▸ **The tasks**:
1 - Retype the section of the passage given that opens with "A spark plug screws" and closes with "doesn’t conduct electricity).".
2 - Write the next part of the passage given, the one that starts with "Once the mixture".
>> start Passage given
Once the mixture of air and fuel has been compressed by the piston in the combustion chamber, the engine needs some way to ignite the mixture. This task is performed by the engine’s ignition system. The ignition system produces a high voltage that’s used to create a spark in the cylinder. The heat from the spark ignites the air and fuel mixture, and the resulting explosion in the combustion chamber forces the piston down and gets the crankshaft turning.

The main components of the ignition system are the ignition coil, the spark plug, the spark plug wire, the power source, and the triggering switch. All ignition systems will contain these basic components.

A spark plug is a device that’s designed to let a voltage jump across a gap, producing a spark that will ignite the engine’s fuel. The basic parts of a spark plug are the terminal nut, the ribs, the porcelain insulator, the shell, the threads, the center electrode, the gap, and the lower electrode.

A spark plug screws into a hole in the center of the cylinder head so that it will be located directly over the combustion chamber. The threads that screw into this hole are located directly above the plug’s electrodes. This threaded part is made of steel, and so are the two electrodes. The small space between the two electrodes is called the gap. When a voltage is applied to the spark plug, electricity will jump across this gap (from one electrode to the other) to produce a spark.

The body of the spark plug is encased in a porcelain shell. Porcelain (a china like substance) is used for the shell because porcelain is an electrical insulator (it doesn’t conduct electricity).
>> end Passage given
>> start Data lines
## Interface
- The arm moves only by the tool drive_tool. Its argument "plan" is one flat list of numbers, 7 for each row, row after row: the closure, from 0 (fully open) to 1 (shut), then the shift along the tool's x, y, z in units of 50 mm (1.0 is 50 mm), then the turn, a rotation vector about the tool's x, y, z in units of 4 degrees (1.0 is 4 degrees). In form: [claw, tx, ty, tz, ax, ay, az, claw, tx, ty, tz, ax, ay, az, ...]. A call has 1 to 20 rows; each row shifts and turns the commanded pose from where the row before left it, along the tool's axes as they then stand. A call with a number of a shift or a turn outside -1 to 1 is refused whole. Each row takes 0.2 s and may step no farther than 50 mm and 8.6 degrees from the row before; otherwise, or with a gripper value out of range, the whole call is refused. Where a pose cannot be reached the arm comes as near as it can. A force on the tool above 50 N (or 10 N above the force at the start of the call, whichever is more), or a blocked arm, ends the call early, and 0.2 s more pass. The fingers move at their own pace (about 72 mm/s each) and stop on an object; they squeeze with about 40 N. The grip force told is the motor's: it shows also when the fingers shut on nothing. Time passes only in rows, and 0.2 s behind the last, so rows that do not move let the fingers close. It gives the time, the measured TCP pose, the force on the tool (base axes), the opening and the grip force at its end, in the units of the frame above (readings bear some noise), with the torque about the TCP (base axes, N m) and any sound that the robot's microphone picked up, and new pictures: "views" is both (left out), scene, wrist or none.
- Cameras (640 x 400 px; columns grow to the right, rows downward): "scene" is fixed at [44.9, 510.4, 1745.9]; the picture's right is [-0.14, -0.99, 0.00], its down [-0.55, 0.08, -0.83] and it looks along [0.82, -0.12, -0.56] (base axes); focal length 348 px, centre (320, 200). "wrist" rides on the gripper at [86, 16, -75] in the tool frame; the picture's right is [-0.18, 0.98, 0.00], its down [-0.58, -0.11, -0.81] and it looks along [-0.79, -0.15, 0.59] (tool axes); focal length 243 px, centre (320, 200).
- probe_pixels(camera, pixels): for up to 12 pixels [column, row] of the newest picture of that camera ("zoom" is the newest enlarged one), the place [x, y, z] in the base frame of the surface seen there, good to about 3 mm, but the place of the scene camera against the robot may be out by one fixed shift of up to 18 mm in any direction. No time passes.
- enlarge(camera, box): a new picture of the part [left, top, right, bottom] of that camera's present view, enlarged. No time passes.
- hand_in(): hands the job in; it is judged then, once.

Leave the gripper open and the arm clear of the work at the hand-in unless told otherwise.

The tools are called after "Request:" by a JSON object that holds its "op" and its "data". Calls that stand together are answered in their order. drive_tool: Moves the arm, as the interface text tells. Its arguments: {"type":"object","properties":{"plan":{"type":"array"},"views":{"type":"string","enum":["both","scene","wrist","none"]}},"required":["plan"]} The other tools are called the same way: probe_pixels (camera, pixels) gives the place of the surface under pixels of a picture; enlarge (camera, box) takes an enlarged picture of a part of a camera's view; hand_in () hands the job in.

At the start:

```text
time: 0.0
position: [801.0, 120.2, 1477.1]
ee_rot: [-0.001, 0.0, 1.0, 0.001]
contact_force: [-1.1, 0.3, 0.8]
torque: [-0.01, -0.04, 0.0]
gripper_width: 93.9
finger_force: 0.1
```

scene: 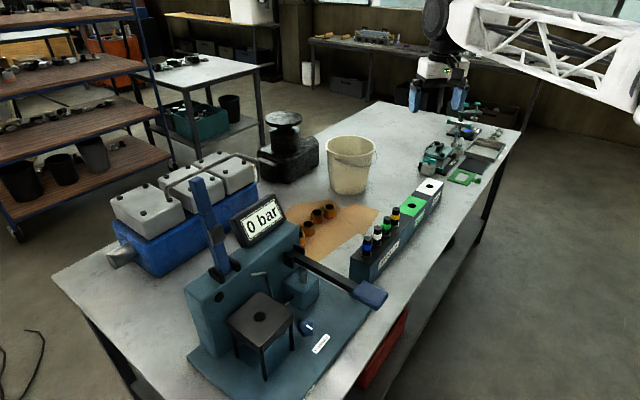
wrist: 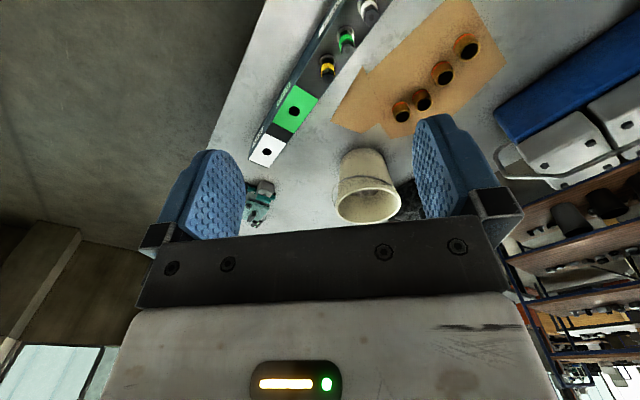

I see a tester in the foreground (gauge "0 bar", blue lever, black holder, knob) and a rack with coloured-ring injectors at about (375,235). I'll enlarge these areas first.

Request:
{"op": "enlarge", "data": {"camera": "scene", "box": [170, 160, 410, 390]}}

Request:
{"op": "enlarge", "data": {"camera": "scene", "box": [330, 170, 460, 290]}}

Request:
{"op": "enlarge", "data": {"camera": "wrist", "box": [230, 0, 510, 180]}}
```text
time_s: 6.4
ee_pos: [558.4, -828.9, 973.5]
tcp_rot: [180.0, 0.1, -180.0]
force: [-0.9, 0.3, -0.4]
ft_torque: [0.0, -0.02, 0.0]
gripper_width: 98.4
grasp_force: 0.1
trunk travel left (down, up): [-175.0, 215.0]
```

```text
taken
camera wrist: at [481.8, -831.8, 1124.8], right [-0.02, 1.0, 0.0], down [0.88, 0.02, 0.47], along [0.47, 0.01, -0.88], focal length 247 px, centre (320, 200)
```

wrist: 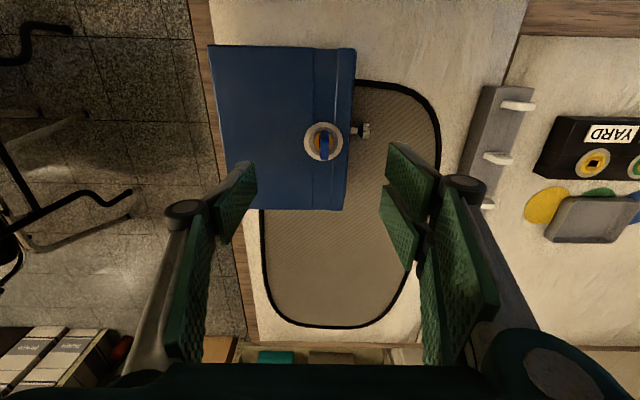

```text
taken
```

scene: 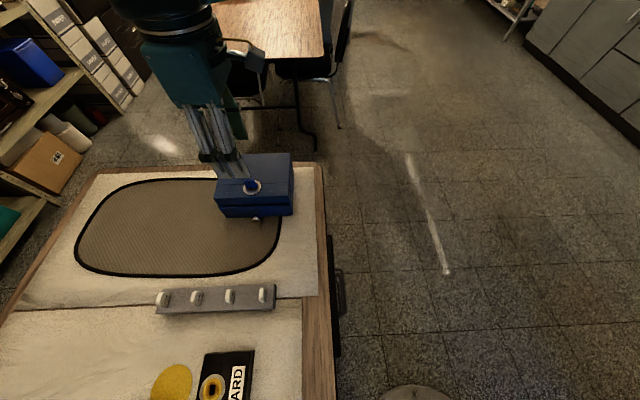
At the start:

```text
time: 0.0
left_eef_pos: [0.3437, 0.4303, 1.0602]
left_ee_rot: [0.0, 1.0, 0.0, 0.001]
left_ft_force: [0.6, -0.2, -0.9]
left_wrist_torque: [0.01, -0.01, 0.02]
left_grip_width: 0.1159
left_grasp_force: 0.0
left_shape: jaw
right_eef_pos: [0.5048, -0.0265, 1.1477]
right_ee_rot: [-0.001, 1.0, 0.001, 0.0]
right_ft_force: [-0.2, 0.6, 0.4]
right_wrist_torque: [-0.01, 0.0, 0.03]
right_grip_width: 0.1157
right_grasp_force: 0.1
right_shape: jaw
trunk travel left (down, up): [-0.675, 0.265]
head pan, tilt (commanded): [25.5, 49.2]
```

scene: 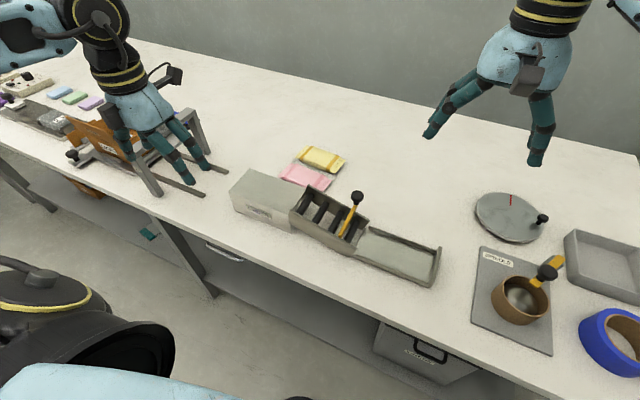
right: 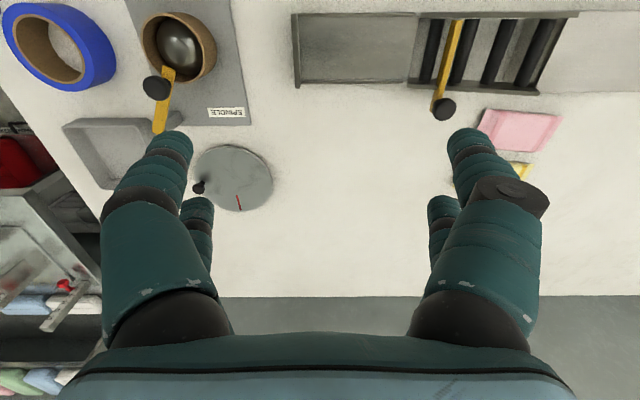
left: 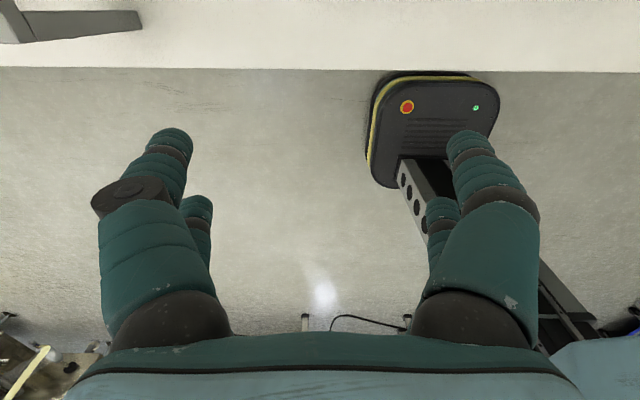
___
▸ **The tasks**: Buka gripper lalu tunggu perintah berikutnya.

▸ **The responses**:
>> end Data lines
▸ **The responses**:
1 -
A spark plug screws into a hole in the center of the cylinder head so that it will be located directly over the combustion chamber. The threads that screw into this hole are located directly above the plug’s electrodes. This threaded part is made of steel, and so are the two electrodes. The small space between the two electrodes is called the gap. When a voltage is applied to the spark plug, electricity will jump across this gap (from one electrode to the other) to produce a spark.

The body of the spark plug is encased in a porcelain shell. Porcelain (a china like substance) is used for the shell because porcelain is an electrical insulator (it doesn’t conduct electricity).

2 -
Note that the lower electrode is connected to the threaded part of the spark plug. The center electrode passes through the body of the spark plug and connects to the terminal nut of the spark plug. When the spark plug is screwed into the cylinder head, the terminal nut will be connected to the spark plug wire. The spark plug wire is a heavily insulated electrical wire that leads from the ignition coil to the spark plug.

Before you begin any type of work on a small engine, you should always disconnect the spark plug wire from the terminal nut of the spark plug to prevent the engine from starting accidentally.

Let’s look at the ignition coil. This coil is actually a type of transformer. A transformer is an electrical device that’s able to convert a small voltage to a much higher voltage. A transformer contains two wire windings that are wound around an iron core. The first winding is called the primary winding and the second winding is called the secondary winding.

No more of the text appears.